- [Document excerpt]:
Figure 4 indicates the reservoir level rule curve for Kainji as operated by managers and as recalibrated employing SLOP There is seemingly significant difference between the managers operated reservoir level and the proposed reservoir level from the months of July to October and marginal rise in the rest of the months this is imperative owing to the fact that months of incipient rain and low flow of April to July call for more storage which consequently increases the reservoir level. In the months of August to November when the flow is significantly higher there is consequent rise in the reservoir level. Accommodating more flows i.e., more storage during high floods can significantly reduce flooding and prepare more storage for the low flow periods of March to June. The dam reservoir operating policy call for recalibration owing to annual flooding experienced in the downstream sector in the months of August to November and low shortages in the months of March to June. Managers often employ experience in the operation of the reservoir which may not be adequate a times; based on experience of the water managers. If a wet year is preceded by a dry year, the managers adopt the operation policy of the dry year for the wet year, which is inadequate and the effect is flooding of the downstream. Generally, the emptying of the reservoir starts at least in February, towards the end of the dry season, and continues up to July and August when reservoir gets down to its lowest level. The reservoir then reaches its minimal level of exploitation. The white flood then makes it possible to commence the filling raising the level of the reservoir. When the rainy season is over, around end of October-November, it is the arrival of the Malian flood [Black Flood] which makes it possible to complete the filling which ends in January this is obvious to from (Figure 4).

- [Material]:

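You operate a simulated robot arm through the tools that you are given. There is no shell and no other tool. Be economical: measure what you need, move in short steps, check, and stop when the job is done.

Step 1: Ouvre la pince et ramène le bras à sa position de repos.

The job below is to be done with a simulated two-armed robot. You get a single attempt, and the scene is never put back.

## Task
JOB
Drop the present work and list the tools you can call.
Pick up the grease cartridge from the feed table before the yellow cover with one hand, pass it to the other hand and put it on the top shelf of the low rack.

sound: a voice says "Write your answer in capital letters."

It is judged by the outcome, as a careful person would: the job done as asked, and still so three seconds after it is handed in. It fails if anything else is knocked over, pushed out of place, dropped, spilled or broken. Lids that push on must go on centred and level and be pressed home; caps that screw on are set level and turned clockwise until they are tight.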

- [Your tasks]:
[a] Make a faithful copy of the document excerpt.
[b] Everything from the line containing "Drop the present" down to the line containing "Pick up the" should be retyped exactly, both lines included, and nothing more.

- [Completed exercise]:
[a]
Figure 4 indicates the reservoir level rule curve for Kainji as operated by managers and as recalibrated employing SLOP There is seemingly significant difference between the managers operated reservoir level and the proposed reservoir level from the months of July to October and marginal rise in the rest of the months this is imperative owing to the fact that months of incipient rain and low flow of April to July call for more storage which consequently increases the reservoir level. In the months of August to November when the flow is significantly higher there is consequent rise in the reservoir level. Accommodating more flows i.e., more storage during high floods can significantly reduce flooding and prepare more storage for the low flow periods of March to June. The dam reservoir operating policy call for recalibration owing to annual flooding experienced in the downstream sector in the months of August to November and low shortages in the months of March to June. Managers often employ experience in the operation of the reservoir which may not be adequate a times; based on experience of the water managers. If a wet year is preceded by a dry year, the managers adopt the operation policy of the dry year for the wet year, which is inadequate and the effect is flooding of the downstream. Generally, the emptying of the reservoir starts at least in February, towards the end of the dry season, and continues up to July and August when reservoir gets down to its lowest level. The reservoir then reaches its minimal level of exploitation. The white flood then makes it possible to commence the filling raising the level of the reservoir. When the rainy season is over, around end of October-November, it is the arrival of the Malian flood [Black Flood] which makes it possible to complete the filling which ends in January this is obvious to from (Figure 4).

[b]
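Drop the present work and list the tools you can call.
Pick up the grease cartridge from the feed table before the yellow cover with one hand, pass it to the other hand and put it on the top shelf of the low rack.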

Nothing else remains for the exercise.